If you are anything like me – at first blush the only part of our passage that is vaguely comprehensible is the end of the reading where Jesus says:
28"Come to me, all you who are weary and burdened, and I will give you rest. 29 Take my yoke upon you and learn from me, for I am gentle and humble in heart, and you will find rest for your souls. 30For my yoke is easy and my burden is light."
And as Blaise Pascal once put it:
“Jesus is the God whom we can approach without pride and before whom we can humble ourselves without despair.”
But what is the rest of the passage about?
I think the key to understanding the rest of it can be summed up saying,
Who is Jesus?
The religious people rejected Jesus just as they had rejected John the Baptist
For them John was too asture
For them Jesus simply mixed socially with “the wrong people”
But Jesus tells them that they are missing the boat because everything we know about God the Father comes ONLY from Jesus
That is quite a stunning claim.
And there are three elements to this claim from our Gospel reading this morning that I think can impact our lives
1. First of all Jesus maintains that God the Father conceals ands reveals according to his will.
We read in the Gospel this morning:
I praise you Father Lord of heaven and earth, because you have hidden these things from the wise and learned (Mt 11:25)
It is simply grace that we can know God – it is not something we earn – or we can discover by dint of intellect.

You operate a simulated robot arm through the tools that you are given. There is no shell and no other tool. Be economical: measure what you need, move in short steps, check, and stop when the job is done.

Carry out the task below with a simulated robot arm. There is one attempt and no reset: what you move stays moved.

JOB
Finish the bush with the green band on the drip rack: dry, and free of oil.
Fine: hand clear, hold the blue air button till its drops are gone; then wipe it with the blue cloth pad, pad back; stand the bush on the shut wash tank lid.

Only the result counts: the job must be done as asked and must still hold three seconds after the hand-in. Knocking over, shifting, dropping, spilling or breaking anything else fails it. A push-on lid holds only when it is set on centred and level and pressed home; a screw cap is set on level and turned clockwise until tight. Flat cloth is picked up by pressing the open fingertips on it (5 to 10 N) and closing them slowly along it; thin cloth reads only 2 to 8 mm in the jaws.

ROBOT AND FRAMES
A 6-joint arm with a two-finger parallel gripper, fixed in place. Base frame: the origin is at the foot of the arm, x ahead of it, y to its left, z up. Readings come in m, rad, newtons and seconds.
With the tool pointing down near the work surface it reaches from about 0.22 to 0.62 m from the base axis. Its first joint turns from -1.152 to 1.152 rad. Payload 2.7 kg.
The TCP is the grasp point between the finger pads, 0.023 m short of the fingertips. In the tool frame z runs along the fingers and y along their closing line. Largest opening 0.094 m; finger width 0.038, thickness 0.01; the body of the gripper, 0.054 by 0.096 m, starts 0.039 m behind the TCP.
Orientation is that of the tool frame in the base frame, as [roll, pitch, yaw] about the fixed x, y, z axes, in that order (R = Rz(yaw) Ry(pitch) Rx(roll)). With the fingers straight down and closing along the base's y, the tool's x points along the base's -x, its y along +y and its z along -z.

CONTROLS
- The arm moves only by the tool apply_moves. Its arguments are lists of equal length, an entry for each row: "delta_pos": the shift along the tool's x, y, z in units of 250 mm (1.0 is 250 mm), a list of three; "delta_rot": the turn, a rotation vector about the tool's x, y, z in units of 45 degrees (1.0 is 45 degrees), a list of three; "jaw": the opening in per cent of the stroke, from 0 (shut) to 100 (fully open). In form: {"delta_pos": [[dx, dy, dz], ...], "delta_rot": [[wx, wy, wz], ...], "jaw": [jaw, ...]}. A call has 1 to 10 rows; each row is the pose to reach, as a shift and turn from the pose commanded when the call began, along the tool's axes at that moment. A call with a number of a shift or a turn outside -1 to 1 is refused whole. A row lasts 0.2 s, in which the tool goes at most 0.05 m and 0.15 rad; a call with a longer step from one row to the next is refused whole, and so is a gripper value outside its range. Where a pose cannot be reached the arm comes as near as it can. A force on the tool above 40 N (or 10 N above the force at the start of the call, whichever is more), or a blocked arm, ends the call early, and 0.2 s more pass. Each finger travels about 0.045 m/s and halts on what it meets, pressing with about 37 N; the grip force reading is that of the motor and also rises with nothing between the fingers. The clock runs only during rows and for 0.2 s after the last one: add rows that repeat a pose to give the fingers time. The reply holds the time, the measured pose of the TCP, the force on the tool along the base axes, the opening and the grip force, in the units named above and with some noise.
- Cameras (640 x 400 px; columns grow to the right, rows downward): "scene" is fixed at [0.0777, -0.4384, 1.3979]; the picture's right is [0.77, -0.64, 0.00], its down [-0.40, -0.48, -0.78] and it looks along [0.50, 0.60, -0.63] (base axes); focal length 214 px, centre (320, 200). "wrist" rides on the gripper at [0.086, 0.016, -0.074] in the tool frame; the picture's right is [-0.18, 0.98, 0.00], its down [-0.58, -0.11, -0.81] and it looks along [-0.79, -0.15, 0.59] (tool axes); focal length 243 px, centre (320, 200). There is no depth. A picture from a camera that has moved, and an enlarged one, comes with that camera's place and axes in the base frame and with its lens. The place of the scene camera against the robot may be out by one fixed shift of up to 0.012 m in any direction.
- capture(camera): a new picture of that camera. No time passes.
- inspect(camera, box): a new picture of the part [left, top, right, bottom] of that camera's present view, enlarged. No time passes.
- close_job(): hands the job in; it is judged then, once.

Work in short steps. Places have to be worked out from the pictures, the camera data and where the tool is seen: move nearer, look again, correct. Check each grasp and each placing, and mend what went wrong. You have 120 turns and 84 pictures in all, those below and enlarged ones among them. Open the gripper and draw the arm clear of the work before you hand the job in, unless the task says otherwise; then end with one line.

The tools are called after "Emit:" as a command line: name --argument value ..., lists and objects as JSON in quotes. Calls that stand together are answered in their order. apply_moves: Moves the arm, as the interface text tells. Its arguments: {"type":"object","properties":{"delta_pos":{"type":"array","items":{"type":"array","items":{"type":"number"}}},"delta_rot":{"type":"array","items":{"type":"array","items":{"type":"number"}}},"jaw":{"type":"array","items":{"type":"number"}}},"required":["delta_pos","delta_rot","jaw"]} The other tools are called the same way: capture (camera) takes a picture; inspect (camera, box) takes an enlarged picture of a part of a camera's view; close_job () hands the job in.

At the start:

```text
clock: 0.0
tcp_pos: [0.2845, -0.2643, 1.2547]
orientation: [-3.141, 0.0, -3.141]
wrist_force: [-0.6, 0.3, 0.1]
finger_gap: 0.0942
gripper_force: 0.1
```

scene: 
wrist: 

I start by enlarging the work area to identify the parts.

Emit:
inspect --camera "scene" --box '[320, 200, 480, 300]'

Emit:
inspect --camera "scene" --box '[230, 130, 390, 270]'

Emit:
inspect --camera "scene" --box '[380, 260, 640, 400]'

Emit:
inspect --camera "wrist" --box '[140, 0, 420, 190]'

And this will keep us humble enough in our
prayer time to ask God to show us more of himself from the Scriptures and not rely on our own understanding
We cannot prise the gates of heaven open by the strength of our own intellect.
2. Secondly only Jesus can reveal God to us
As Michael Green put it:
“Great people have of course discovered many true and noble things ABOUT God.”

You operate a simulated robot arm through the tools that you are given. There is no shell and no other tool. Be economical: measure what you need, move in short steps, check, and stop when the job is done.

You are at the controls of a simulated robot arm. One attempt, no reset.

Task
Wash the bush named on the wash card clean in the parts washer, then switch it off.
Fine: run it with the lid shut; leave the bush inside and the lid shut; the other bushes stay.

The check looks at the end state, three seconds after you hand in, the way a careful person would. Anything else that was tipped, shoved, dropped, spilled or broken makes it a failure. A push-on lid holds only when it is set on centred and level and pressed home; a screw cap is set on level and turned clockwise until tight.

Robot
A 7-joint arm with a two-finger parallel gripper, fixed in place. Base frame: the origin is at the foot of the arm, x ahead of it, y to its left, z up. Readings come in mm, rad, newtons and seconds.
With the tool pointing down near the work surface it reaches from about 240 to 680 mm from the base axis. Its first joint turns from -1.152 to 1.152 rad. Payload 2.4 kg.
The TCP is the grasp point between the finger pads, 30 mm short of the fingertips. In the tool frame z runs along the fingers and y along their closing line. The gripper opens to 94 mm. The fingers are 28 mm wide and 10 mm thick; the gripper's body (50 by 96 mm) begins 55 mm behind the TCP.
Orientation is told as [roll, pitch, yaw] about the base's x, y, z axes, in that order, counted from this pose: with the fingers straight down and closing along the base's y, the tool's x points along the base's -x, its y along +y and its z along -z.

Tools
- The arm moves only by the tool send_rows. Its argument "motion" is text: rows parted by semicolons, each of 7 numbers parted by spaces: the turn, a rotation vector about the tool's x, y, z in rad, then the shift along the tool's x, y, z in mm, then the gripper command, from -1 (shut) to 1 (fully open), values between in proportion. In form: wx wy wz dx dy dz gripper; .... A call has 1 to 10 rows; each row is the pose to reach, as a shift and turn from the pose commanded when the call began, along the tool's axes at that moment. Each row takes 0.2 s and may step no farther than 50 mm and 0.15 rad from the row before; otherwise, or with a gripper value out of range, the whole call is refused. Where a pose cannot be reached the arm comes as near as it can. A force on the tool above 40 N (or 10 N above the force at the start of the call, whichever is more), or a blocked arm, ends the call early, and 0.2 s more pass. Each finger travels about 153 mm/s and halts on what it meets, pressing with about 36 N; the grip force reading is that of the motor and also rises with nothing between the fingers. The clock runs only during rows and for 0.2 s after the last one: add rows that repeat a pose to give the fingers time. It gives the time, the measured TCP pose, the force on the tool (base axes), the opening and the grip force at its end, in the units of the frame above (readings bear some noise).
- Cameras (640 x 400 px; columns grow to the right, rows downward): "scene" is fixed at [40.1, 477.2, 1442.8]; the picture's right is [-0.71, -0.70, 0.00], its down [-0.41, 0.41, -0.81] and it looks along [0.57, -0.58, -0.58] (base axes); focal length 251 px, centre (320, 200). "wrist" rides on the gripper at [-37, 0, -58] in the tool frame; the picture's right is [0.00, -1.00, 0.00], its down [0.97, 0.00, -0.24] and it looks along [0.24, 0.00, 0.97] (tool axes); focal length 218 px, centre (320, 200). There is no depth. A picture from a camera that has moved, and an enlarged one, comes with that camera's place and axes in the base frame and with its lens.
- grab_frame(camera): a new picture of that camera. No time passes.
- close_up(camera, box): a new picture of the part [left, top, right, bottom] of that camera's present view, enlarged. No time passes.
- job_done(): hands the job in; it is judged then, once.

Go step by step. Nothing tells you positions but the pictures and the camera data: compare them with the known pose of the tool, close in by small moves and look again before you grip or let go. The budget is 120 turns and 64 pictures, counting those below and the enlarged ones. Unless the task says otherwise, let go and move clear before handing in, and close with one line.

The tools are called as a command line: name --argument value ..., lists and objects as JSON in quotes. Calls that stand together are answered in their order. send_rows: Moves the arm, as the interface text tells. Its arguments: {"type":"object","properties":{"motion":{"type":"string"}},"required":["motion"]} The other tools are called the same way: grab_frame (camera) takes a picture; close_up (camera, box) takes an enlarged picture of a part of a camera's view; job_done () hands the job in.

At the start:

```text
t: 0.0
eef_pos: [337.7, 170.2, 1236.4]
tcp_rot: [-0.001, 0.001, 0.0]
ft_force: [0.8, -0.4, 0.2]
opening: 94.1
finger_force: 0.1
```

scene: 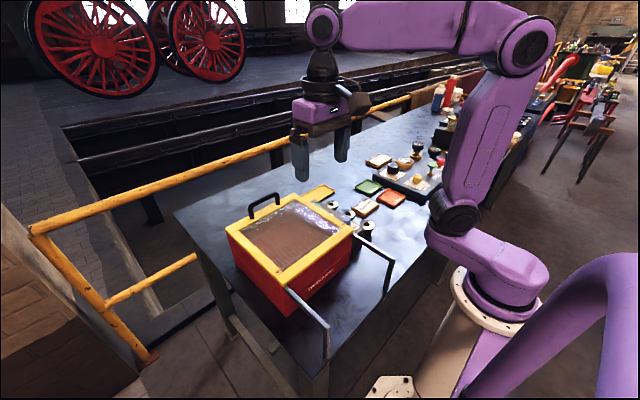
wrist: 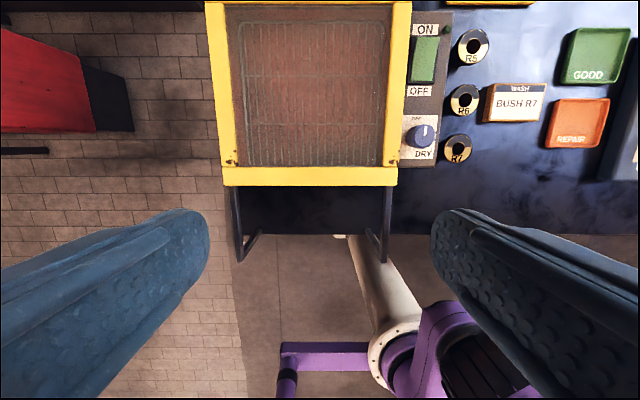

But Jesus reveals God as the Abba of the Lord’s Prayer. Jesus taught his disciples (it is interesting to note) to address God as our Father
Sometimes the English language is weak in definitions
In German for example there are two words translated “to know”
Wissen is to know a fact
Kennen is to know a person
Jesus brings us to know the person of God the Father.

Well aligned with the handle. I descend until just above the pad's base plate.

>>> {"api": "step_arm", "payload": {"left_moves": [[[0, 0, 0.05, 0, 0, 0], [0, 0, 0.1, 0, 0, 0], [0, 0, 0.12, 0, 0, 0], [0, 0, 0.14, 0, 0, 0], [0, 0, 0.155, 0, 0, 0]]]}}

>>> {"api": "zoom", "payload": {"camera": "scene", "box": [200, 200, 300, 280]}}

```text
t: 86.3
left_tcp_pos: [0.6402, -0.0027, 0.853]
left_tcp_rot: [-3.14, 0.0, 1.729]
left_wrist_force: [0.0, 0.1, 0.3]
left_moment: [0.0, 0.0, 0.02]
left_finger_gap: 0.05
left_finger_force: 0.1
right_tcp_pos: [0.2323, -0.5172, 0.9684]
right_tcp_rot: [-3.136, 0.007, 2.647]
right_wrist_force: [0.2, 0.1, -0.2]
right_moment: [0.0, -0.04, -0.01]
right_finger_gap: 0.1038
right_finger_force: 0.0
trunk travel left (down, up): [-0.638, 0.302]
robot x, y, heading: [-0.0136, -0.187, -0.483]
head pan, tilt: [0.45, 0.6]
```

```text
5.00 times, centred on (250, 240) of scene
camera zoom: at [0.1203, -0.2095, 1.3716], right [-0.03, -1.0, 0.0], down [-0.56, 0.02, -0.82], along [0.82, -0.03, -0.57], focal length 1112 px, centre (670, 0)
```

Story: When Mahatma Gandhi was dying, one of his relatives came and said:
“You have been looking for God all your life. Have you found him yet?
“No”, Gandhi replied “I am still looking for him”
It is grace that Jesus reveals the Father to us when we become Christians.
3. Thirdly Jesus claims to be God
Jesus makes a monumental claim about himself when he says:
“No one knows the Son except the Father and know one knows the Father except the Son and those to whom the Son chooses to reveal him” (Mt 11:27)
He claims to be God
In John’s Gospel he put it even more clearly when he said:
“I and the Father are one” (Jn 10:30) and the Jews immediately took stones up to stone him for blasphemy
Look again at what Jesus himself said:
No one knows the Father except the Son and those to whom the Son chooses to reveal him (Mt 11:27)
And of course on the Mount of Transfiguration God the Father vindicates Jesus’ claim when he says:
“This is my Son, and I am fully pleased with Him listen to him” (Mt 17:5)
So may I leave you with the question
What do you personally think about Jesus?
In his famous book Mere Christianity, C.S. Lewis once famously wrote
"A man who was merely a man and said the sort of things Jesus said would not be a great moral teacher. He would either be a lunatic--on the level with a man who says he is a poached egg--or he would be the devil of hell.
You must take your choice. Either this was, and is, the Son of God, or else a madman or something worse.
You can shut him up for a fool or you can fall at his feet and call him Lord and God. But let us not come with any patronizing nonsense about his being a great human teacher. He has not left that open to us."
So the challenge this morning is what do YOU think about who Jesus really is
Is he what he claimed?
For whatever you decide will affect the way you live your life – not just on Sunday but 24/7
May I leave you with some thoughtful words from the famous mathematican
Blaise Pascal:
"In faith there is enough light for those who want to believe and enough shadows to blind those who don’t."